■ **Directions**
[a] Locate "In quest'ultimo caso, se" and "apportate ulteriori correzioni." in the document passage, and write out these words with everything between them.
[b] Resume the document passage where it left off.

■ **Document passage**

START

E' evidente che questi criteri di stima riflettono una crescita progressiva
dal livello di complessità, sicché la soluzione più
semplice è rappresentata dall'utilizzo del valore di mercato,
che tuttavia non sempre è disponibile.
In quest'ultimo caso, se i cespiti mantengono sostanzialmente intatta
la loro validità, anche considerando gli sviluppi intervenuti
nel quadro complessivo, è del tutto intuitivo il riferimento
al costo di produzione, con la sola rettifica diminutiva dovuta al
deperimento fisico (ed eventualmente all'obsolescenza economica);
se invece si registrano altri fatti negativi, come l'obsolescenza
operativa, al valore a nuovo devono essere apportate ulteriori correzioni.
Con questi sviluppi si passa da una pura misurazione del l'investimento
in atto nei cespiti, secondo l'assetto esistente, alla valutazione
dell'investimento che può essere riconosciuto valido da un
imprenditore interessato al settore: la volidità è tuttavia
controllata senza tenere conto della redditività che i cespiti
oggetto di stima offrono in concreto.
E' questo il limite generale di tutte le stime compiute nell'ottica
patrimoniale: esse portano a determinare valori che possono essere
riconosciuti, in caso di trasferimento dei cespiti ad altro soggetto,
solo a condizione che le prospettive reddituali siano soddisfacenti.

END

■ **Data lines**
START

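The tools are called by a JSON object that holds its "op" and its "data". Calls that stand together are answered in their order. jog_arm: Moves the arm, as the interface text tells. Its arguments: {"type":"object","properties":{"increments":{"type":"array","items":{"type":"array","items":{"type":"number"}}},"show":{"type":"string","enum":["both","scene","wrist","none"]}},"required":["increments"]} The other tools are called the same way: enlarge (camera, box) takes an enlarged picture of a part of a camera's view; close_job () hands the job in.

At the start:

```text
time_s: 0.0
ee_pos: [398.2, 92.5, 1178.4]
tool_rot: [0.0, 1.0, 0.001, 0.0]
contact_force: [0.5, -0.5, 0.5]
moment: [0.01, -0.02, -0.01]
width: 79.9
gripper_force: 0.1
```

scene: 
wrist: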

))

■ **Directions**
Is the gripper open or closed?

END

■ **Responses to the tasks**
[a]
In quest'ultimo caso, se i cespiti mantengono sostanzialmente intatta
la loro validità, anche considerando gli sviluppi intervenuti
nel quadro complessivo, è del tutto intuitivo il riferimento
al costo di produzione, con la sola rettifica diminutiva dovuta al
deperimento fisico (ed eventualmente all'obsolescenza economica);
se invece si registrano altri fatti negativi, come l'obsolescenza
operativa, al valore a nuovo devono essere apportate ulteriori correzioni.

[b]
Un'ulteriore configurazione è costituita dal valore di liquidazione
per stralcio, che indica il presumibile ricavo di realizzo del cespite,
nell'ipotesi di cessazione dell'attività aziendale, ipotizzando
di avere a disposizione un periodo di tempo adeguato per condurre
a termine la vendita, evitando il sacrificio di prezzo che l'urgenza
imporrebbe. In pratica, per definire la stima, si applica un abbattimento
al valore di mercato o al costo (di riproduzione o sostituzione rettificato)
del cespite, per tenere conto dell'alea del realizzo, dell'eventuale
margine da riconoscere agli intermediari e di ogni altro costo da
sostenere ai fini della cessione. Qualora i tempi di attesa non fossero
brevi, è necessario poi introdurre un ulteriore correttivo
per l'attualizzazione dei valori, ad un tasso in linea con il saggio
di interesse corrente. Nelle valutazioni di insiemi di cespiti è
necessario tenere presente che il compendio di beni non necessariamente
corrisponde alla somma dei valori attribuibili alle singole unità:
in linea di principio, fra i due termini del confronto possono verificarsi
degli scarti sia negativi (più frequenti) sia positivi e, nell'ottica
patrimoniale, può essere necessario apportare alcune rettifiche
negative alla stima cumulata del singoli cespiti (che già tiene
conto, come abbiamo visto, del deperimento fisico e dell'eventuale
obsolescenza, economica ed operativa, imputabile a ciascun elemento)
per prendere atto delle carenze emergenti, appunto, a livello di insiemi
di beni (reparto, linea di produzione, stabilimento).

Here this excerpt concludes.